Report every line in the listing below where the string "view" shows up.

-- BEGIN GIVEN MATERIAL --

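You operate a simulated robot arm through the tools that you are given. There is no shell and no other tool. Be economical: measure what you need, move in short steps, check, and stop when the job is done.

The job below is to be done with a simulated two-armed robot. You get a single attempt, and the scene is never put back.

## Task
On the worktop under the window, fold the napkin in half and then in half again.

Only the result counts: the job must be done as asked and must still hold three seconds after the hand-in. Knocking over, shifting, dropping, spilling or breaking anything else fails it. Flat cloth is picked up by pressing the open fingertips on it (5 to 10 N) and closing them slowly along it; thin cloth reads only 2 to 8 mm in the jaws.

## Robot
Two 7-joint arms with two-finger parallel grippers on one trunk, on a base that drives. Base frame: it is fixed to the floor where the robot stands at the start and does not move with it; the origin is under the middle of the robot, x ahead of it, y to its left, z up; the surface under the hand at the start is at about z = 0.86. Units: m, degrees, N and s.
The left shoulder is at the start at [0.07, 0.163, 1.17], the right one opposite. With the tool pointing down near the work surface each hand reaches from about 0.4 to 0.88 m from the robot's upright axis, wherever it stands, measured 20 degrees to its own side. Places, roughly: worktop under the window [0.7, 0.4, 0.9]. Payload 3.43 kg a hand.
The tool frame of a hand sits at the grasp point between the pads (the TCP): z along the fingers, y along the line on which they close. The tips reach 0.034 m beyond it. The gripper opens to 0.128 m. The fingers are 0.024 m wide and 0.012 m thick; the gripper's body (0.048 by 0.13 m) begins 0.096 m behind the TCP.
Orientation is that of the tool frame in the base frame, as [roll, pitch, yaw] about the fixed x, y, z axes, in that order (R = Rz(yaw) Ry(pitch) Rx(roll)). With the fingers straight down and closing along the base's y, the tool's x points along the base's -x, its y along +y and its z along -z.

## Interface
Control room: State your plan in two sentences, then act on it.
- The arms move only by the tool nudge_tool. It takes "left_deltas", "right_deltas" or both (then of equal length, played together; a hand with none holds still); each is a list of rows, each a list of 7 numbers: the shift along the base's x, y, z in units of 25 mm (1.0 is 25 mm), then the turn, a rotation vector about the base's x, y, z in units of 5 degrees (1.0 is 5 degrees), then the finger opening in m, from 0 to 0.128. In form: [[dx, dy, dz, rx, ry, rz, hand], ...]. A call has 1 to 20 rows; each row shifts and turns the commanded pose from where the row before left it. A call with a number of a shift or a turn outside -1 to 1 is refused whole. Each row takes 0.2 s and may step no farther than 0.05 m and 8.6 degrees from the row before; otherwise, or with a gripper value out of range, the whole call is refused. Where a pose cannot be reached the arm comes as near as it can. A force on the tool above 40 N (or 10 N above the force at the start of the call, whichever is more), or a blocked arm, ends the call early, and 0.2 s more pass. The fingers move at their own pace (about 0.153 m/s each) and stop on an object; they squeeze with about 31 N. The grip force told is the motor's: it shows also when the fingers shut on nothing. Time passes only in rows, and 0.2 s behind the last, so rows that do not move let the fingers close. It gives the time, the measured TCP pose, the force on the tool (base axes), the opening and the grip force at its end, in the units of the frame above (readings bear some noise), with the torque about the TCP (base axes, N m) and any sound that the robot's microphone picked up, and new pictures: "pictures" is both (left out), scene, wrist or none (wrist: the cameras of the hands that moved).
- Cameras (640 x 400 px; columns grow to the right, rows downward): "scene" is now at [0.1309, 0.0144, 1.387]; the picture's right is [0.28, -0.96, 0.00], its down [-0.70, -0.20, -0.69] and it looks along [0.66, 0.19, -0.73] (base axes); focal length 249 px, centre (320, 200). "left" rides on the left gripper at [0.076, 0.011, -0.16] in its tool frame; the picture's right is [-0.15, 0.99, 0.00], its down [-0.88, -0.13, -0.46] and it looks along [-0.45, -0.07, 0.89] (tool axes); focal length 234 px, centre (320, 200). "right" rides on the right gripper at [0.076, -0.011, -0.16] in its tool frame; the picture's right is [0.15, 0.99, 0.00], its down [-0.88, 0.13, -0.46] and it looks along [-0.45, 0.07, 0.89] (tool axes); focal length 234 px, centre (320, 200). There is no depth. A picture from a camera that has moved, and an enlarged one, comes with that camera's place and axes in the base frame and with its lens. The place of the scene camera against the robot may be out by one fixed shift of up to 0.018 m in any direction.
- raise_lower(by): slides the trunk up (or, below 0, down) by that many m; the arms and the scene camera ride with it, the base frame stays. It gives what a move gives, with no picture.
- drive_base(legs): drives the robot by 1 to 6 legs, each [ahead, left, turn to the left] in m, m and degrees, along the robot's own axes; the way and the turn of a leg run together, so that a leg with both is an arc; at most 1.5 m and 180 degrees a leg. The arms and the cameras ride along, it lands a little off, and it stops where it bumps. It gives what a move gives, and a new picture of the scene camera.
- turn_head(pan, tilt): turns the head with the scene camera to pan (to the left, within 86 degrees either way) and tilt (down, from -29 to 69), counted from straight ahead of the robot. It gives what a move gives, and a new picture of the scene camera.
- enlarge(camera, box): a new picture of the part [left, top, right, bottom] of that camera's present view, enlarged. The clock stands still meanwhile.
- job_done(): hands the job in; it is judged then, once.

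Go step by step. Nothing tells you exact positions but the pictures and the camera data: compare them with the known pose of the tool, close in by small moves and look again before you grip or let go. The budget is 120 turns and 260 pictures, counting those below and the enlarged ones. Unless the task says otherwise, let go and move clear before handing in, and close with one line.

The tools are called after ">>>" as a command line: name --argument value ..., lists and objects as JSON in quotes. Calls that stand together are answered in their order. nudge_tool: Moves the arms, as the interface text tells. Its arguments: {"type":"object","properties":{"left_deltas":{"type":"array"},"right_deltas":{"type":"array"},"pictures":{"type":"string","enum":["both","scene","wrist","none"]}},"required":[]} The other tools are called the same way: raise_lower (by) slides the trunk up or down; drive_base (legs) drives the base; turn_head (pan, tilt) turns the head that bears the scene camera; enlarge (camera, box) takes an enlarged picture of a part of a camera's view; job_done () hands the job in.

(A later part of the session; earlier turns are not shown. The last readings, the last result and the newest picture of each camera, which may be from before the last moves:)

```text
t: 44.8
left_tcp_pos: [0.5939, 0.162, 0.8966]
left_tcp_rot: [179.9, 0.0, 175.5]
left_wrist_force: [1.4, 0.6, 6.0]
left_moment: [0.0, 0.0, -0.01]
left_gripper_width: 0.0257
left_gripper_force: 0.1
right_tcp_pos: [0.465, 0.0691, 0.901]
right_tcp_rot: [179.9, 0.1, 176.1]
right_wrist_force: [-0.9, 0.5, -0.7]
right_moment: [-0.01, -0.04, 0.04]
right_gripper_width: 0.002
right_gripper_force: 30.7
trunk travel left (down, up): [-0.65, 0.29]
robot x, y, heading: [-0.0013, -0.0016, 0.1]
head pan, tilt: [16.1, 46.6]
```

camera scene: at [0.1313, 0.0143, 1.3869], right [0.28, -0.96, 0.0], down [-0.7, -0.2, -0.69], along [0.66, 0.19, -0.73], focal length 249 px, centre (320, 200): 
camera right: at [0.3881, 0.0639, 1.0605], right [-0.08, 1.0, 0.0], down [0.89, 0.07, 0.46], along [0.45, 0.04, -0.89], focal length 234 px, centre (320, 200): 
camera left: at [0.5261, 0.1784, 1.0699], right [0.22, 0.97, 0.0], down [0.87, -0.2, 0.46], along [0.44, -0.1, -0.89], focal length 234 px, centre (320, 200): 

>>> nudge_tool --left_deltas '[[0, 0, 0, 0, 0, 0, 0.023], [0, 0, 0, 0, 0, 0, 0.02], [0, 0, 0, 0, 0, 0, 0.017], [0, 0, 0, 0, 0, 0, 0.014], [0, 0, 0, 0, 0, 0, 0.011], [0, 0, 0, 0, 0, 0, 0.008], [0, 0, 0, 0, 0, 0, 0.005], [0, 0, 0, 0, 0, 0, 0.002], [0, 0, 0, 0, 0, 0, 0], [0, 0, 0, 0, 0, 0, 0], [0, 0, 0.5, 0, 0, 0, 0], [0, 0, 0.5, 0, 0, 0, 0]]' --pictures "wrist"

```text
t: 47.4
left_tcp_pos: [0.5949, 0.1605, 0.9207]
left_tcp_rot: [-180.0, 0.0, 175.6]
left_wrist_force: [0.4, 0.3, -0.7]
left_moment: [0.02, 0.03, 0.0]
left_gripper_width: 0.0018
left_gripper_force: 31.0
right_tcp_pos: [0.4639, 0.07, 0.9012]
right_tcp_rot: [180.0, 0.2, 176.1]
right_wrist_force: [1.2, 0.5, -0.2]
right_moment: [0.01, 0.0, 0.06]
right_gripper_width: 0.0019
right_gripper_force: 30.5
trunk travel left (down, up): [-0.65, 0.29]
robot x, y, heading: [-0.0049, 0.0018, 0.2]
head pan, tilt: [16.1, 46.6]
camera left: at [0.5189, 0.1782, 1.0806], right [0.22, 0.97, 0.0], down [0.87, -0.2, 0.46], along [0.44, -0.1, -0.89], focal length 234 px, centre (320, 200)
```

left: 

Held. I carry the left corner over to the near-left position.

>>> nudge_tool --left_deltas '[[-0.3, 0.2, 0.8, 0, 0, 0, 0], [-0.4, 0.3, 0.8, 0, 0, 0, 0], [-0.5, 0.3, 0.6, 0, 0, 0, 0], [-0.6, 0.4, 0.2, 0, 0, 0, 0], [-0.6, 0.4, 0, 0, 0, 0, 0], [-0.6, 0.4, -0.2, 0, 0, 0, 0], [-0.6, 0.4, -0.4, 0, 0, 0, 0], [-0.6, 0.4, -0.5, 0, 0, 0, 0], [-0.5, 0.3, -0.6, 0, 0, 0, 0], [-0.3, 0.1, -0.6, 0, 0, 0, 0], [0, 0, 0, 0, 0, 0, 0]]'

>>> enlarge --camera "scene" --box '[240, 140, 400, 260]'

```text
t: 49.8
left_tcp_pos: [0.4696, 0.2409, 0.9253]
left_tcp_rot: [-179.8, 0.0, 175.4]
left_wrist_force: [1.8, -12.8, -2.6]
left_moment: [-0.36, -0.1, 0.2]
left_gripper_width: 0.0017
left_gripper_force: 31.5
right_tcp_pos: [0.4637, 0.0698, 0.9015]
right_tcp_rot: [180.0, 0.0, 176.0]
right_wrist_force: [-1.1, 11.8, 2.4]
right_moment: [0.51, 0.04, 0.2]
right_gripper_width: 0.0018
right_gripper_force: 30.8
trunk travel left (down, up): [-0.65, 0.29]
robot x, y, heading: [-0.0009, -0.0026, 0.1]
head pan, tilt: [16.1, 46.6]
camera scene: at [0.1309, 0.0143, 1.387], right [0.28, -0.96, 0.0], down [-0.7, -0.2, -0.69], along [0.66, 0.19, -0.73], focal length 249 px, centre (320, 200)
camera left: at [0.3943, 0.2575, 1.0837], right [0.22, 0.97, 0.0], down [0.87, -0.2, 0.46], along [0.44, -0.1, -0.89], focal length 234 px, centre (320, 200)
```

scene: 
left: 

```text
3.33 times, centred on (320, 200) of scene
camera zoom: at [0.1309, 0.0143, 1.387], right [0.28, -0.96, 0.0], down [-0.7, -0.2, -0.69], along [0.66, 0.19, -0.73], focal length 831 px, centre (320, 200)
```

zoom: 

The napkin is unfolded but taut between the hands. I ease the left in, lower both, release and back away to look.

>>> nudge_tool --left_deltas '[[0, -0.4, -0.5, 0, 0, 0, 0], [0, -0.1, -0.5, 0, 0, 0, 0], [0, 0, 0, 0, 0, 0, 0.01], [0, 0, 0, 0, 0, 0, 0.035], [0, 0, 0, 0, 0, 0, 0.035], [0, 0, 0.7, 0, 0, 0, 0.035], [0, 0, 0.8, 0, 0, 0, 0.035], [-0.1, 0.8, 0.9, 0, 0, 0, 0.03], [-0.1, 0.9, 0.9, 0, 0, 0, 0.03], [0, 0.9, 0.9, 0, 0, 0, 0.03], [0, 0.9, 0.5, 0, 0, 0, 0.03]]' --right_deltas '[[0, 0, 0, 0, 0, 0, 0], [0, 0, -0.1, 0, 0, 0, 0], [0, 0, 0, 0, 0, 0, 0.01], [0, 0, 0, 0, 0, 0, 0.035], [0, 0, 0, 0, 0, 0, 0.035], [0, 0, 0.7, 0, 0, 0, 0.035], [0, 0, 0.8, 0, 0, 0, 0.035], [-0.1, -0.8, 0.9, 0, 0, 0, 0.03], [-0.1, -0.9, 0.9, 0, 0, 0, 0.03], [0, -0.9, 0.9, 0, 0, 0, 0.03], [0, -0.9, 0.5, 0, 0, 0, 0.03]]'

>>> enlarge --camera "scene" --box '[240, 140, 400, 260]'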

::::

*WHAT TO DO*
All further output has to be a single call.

-- END GIVEN MATERIAL --

*TASK RESULT*
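- enlarge(camera, box): a new picture of the part [left, top, right, bottom] of that camera's present view, enlarged. The clock stands still meanwhile.
The tools are called after ">>>" as a command line: name --argument value ..., lists and objects as JSON in quotes. Calls that stand together are answered in their order. nudge_tool: Moves the arms, as the interface text tells. Its arguments: {"type":"object","properties":{"left_deltas":{"type":"array"},"right_deltas":{"type":"array"},"pictures":{"type":"string","enum":["both","scene","wrist","none"]}},"required":[]} The other tools are called the same way: raise_lower (by) slides the trunk up or down; drive_base (legs) drives the base; turn_head (pan, tilt) turns the head that bears the scene camera; enlarge (camera, box) takes an enlarged picture of a part of a camera's view; job_done () hands the job in.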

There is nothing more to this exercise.